Stored data:

* * * * *

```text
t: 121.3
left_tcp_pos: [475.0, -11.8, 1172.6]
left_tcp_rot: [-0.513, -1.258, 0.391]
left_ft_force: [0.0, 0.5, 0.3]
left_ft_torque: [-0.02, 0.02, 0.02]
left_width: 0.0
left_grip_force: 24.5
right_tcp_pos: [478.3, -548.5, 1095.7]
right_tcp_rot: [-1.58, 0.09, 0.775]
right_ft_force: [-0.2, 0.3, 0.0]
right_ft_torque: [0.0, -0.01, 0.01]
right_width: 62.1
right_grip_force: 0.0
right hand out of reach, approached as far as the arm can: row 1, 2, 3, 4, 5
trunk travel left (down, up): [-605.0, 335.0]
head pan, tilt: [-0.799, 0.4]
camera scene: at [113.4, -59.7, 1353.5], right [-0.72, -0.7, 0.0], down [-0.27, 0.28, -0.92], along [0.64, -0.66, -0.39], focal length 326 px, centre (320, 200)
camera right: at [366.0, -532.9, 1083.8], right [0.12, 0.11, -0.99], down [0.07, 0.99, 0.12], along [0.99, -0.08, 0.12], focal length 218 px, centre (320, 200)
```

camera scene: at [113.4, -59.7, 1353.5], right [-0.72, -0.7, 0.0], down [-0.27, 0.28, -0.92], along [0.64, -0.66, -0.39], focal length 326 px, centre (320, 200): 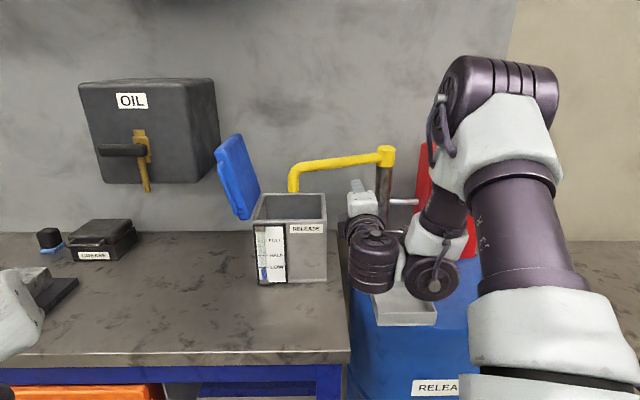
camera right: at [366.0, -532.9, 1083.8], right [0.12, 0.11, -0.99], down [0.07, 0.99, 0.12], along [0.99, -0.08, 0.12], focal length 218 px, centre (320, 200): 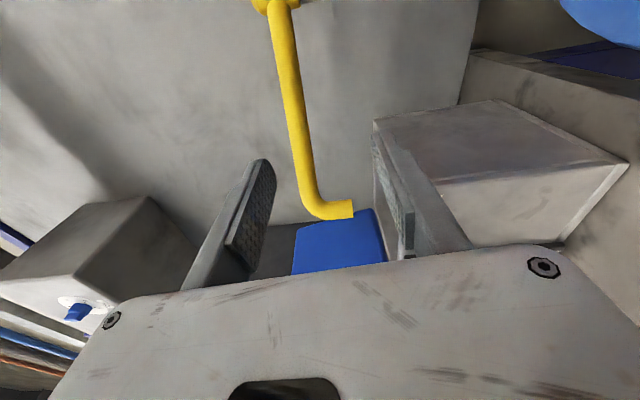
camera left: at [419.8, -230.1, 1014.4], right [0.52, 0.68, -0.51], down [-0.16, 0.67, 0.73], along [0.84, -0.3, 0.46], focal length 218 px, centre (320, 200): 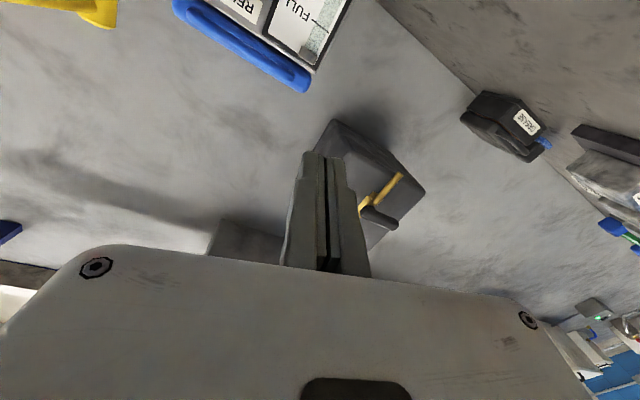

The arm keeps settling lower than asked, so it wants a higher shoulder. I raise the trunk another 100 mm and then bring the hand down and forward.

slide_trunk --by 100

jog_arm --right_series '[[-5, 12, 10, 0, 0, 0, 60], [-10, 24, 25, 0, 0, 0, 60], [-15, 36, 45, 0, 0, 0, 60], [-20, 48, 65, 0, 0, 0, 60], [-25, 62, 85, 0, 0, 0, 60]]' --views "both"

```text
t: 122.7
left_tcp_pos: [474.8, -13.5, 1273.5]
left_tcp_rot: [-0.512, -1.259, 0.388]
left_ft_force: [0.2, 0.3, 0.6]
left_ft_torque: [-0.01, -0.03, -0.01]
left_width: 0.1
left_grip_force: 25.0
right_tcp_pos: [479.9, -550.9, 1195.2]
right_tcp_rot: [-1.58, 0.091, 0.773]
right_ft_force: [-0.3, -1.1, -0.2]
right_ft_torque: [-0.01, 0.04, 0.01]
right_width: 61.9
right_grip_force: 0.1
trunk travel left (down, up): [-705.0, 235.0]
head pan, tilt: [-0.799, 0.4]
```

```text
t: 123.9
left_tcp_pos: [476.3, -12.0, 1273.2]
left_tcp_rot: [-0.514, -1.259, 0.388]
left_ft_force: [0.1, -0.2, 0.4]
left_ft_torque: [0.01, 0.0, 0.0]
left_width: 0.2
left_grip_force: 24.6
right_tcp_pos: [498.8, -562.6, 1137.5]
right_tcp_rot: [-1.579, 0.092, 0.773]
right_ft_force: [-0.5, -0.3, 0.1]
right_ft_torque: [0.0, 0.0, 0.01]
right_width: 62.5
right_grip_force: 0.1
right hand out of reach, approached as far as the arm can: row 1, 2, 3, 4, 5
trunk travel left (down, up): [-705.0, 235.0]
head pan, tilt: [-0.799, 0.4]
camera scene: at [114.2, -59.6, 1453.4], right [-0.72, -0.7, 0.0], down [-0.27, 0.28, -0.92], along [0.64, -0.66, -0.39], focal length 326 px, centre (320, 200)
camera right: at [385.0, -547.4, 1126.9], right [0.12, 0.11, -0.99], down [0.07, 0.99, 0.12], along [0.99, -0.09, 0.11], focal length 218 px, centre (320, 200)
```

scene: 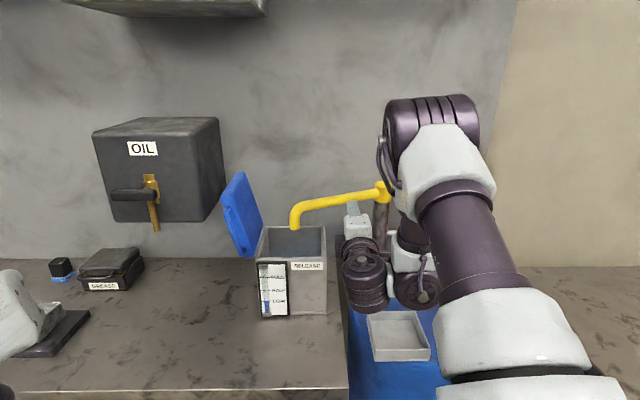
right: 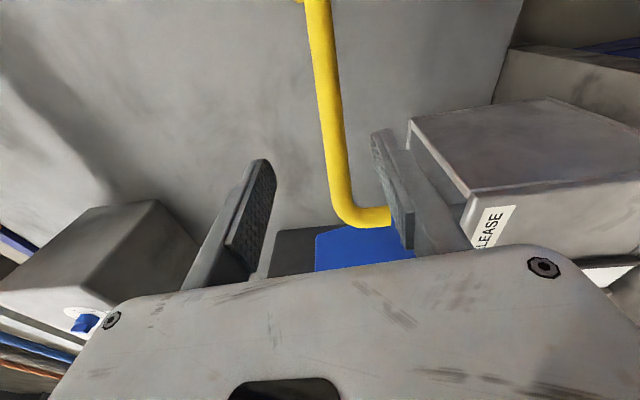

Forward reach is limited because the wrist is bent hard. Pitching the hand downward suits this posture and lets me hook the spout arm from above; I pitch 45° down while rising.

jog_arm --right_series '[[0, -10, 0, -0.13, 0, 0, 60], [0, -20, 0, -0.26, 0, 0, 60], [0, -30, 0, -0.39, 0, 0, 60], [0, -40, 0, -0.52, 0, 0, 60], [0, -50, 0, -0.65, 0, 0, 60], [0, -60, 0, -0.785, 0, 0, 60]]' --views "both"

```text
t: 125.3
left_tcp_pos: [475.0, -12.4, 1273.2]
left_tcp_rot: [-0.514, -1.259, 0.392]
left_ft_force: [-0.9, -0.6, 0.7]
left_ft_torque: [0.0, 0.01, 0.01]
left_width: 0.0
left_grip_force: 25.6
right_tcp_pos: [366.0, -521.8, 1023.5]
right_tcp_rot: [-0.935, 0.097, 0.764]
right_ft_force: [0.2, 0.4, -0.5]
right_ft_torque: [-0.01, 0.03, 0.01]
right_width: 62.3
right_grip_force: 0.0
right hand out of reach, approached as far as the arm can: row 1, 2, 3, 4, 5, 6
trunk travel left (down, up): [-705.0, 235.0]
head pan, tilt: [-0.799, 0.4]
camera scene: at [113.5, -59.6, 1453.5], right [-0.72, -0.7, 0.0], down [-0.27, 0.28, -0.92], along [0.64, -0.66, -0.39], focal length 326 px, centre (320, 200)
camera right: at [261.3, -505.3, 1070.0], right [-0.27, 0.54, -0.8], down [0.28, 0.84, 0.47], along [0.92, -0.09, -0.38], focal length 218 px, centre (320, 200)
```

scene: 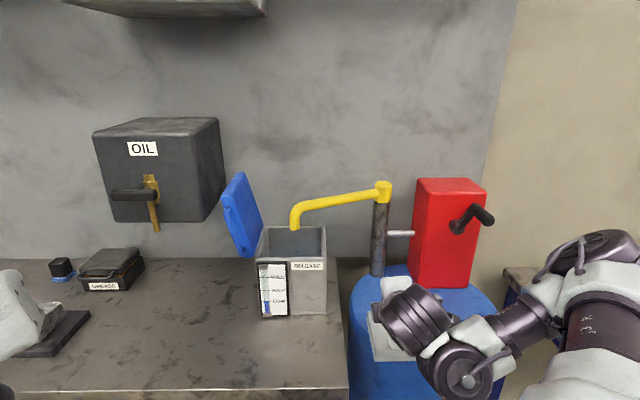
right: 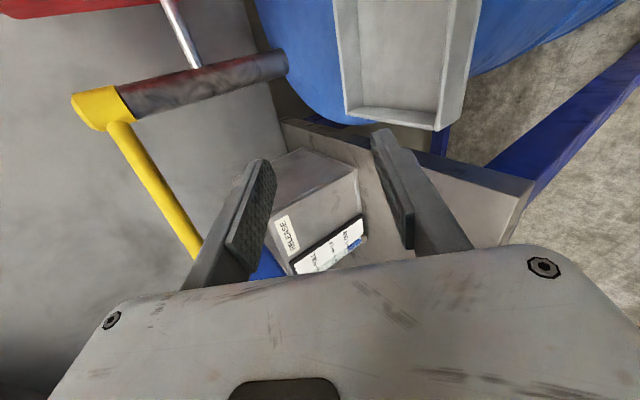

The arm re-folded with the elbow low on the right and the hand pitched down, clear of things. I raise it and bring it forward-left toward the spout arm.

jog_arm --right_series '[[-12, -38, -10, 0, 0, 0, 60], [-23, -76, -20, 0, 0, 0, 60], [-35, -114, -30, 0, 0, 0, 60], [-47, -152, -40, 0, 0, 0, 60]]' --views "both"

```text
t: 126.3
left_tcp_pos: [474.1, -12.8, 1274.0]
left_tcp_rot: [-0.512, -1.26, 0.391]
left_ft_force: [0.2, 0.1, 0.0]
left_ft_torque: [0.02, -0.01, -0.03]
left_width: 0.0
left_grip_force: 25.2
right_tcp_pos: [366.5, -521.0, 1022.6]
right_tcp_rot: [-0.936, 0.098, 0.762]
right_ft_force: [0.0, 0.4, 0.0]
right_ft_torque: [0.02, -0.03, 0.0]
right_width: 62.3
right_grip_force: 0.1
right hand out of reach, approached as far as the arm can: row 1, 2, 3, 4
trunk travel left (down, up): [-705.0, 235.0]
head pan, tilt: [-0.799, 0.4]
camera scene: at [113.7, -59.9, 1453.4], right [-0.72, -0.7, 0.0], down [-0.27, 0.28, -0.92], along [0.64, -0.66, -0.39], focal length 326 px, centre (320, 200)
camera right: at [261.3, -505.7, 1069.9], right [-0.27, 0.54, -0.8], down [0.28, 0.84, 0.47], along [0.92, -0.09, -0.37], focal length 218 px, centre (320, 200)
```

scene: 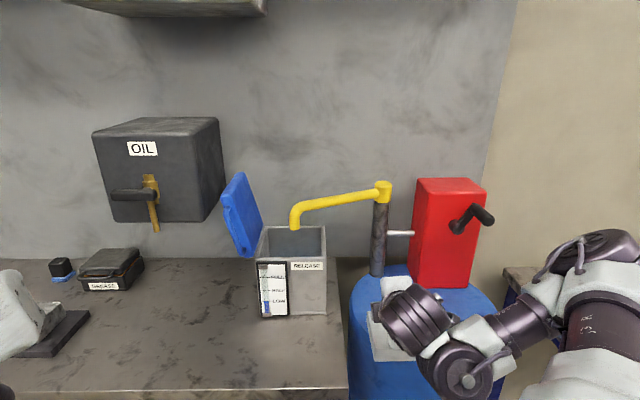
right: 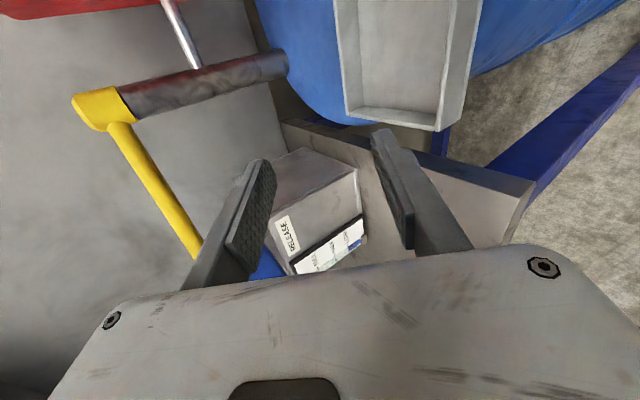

* * * * *

Directive: Each line of the data should be quoted exactly, with pictures left out.

Task result:
```text
t: 121.3
left_tcp_pos: [475.0, -11.8, 1172.6]
left_tcp_rot: [-0.513, -1.258, 0.391]
left_ft_force: [0.0, 0.5, 0.3]
left_ft_torque: [-0.02, 0.02, 0.02]
left_width: 0.0
left_grip_force: 24.5
right_tcp_pos: [478.3, -548.5, 1095.7]
right_tcp_rot: [-1.58, 0.09, 0.775]
right_ft_force: [-0.2, 0.3, 0.0]
right_ft_torque: [0.0, -0.01, 0.01]
right_width: 62.1
right_grip_force: 0.0
right hand out of reach, approached as far as the arm can: row 1, 2, 3, 4, 5
trunk travel left (down, up): [-605.0, 335.0]
head pan, tilt: [-0.799, 0.4]
camera scene: at [113.4, -59.7, 1353.5], right [-0.72, -0.7, 0.0], down [-0.27, 0.28, -0.92], along [0.64, -0.66, -0.39], focal length 326 px, centre (320, 200)
camera right: at [366.0, -532.9, 1083.8], right [0.12, 0.11, -0.99], down [0.07, 0.99, 0.12], along [0.99, -0.08, 0.12], focal length 218 px, centre (320, 200)
```

camera scene: at [113.4, -59.7, 1353.5], right [-0.72, -0.7, 0.0], down [-0.27, 0.28, -0.92], along [0.64, -0.66, -0.39], focal length 326 px, centre (320, 200): 
camera right: at [366.0, -532.9, 1083.8], right [0.12, 0.11, -0.99], down [0.07, 0.99, 0.12], along [0.99, -0.08, 0.12], focal length 218 px, centre (320, 200): 
camera left: at [419.8, -230.1, 1014.4], right [0.52, 0.68, -0.51], down [-0.16, 0.67, 0.73], along [0.84, -0.3, 0.46], focal length 218 px, centre (320, 200): 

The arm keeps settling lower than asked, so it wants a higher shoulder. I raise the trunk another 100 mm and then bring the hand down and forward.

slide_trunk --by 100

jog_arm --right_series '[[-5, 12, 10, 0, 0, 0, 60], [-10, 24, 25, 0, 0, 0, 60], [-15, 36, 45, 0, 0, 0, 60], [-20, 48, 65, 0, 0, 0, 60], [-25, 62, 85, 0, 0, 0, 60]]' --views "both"

```text
t: 122.7
left_tcp_pos: [474.8, -13.5, 1273.5]
left_tcp_rot: [-0.512, -1.259, 0.388]
left_ft_force: [0.2, 0.3, 0.6]
left_ft_torque: [-0.01, -0.03, -0.01]
left_width: 0.1
left_grip_force: 25.0
right_tcp_pos: [479.9, -550.9, 1195.2]
right_tcp_rot: [-1.58, 0.091, 0.773]
right_ft_force: [-0.3, -1.1, -0.2]
right_ft_torque: [-0.01, 0.04, 0.01]
right_width: 61.9
right_grip_force: 0.1
trunk travel left (down, up): [-705.0, 235.0]
head pan, tilt: [-0.799, 0.4]
```

```text
t: 123.9
left_tcp_pos: [476.3, -12.0, 1273.2]
left_tcp_rot: [-0.514, -1.259, 0.388]
left_ft_force: [0.1, -0.2, 0.4]
left_ft_torque: [0.01, 0.0, 0.0]
left_width: 0.2
left_grip_force: 24.6
right_tcp_pos: [498.8, -562.6, 1137.5]
right_tcp_rot: [-1.579, 0.092, 0.773]
right_ft_force: [-0.5, -0.3, 0.1]
right_ft_torque: [0.0, 0.0, 0.01]
right_width: 62.5
right_grip_force: 0.1
right hand out of reach, approached as far as the arm can: row 1, 2, 3, 4, 5
trunk travel left (down, up): [-705.0, 235.0]
head pan, tilt: [-0.799, 0.4]
camera scene: at [114.2, -59.6, 1453.4], right [-0.72, -0.7, 0.0], down [-0.27, 0.28, -0.92], along [0.64, -0.66, -0.39], focal length 326 px, centre (320, 200)
camera right: at [385.0, -547.4, 1126.9], right [0.12, 0.11, -0.99], down [0.07, 0.99, 0.12], along [0.99, -0.09, 0.11], focal length 218 px, centre (320, 200)
```

scene: 
right: 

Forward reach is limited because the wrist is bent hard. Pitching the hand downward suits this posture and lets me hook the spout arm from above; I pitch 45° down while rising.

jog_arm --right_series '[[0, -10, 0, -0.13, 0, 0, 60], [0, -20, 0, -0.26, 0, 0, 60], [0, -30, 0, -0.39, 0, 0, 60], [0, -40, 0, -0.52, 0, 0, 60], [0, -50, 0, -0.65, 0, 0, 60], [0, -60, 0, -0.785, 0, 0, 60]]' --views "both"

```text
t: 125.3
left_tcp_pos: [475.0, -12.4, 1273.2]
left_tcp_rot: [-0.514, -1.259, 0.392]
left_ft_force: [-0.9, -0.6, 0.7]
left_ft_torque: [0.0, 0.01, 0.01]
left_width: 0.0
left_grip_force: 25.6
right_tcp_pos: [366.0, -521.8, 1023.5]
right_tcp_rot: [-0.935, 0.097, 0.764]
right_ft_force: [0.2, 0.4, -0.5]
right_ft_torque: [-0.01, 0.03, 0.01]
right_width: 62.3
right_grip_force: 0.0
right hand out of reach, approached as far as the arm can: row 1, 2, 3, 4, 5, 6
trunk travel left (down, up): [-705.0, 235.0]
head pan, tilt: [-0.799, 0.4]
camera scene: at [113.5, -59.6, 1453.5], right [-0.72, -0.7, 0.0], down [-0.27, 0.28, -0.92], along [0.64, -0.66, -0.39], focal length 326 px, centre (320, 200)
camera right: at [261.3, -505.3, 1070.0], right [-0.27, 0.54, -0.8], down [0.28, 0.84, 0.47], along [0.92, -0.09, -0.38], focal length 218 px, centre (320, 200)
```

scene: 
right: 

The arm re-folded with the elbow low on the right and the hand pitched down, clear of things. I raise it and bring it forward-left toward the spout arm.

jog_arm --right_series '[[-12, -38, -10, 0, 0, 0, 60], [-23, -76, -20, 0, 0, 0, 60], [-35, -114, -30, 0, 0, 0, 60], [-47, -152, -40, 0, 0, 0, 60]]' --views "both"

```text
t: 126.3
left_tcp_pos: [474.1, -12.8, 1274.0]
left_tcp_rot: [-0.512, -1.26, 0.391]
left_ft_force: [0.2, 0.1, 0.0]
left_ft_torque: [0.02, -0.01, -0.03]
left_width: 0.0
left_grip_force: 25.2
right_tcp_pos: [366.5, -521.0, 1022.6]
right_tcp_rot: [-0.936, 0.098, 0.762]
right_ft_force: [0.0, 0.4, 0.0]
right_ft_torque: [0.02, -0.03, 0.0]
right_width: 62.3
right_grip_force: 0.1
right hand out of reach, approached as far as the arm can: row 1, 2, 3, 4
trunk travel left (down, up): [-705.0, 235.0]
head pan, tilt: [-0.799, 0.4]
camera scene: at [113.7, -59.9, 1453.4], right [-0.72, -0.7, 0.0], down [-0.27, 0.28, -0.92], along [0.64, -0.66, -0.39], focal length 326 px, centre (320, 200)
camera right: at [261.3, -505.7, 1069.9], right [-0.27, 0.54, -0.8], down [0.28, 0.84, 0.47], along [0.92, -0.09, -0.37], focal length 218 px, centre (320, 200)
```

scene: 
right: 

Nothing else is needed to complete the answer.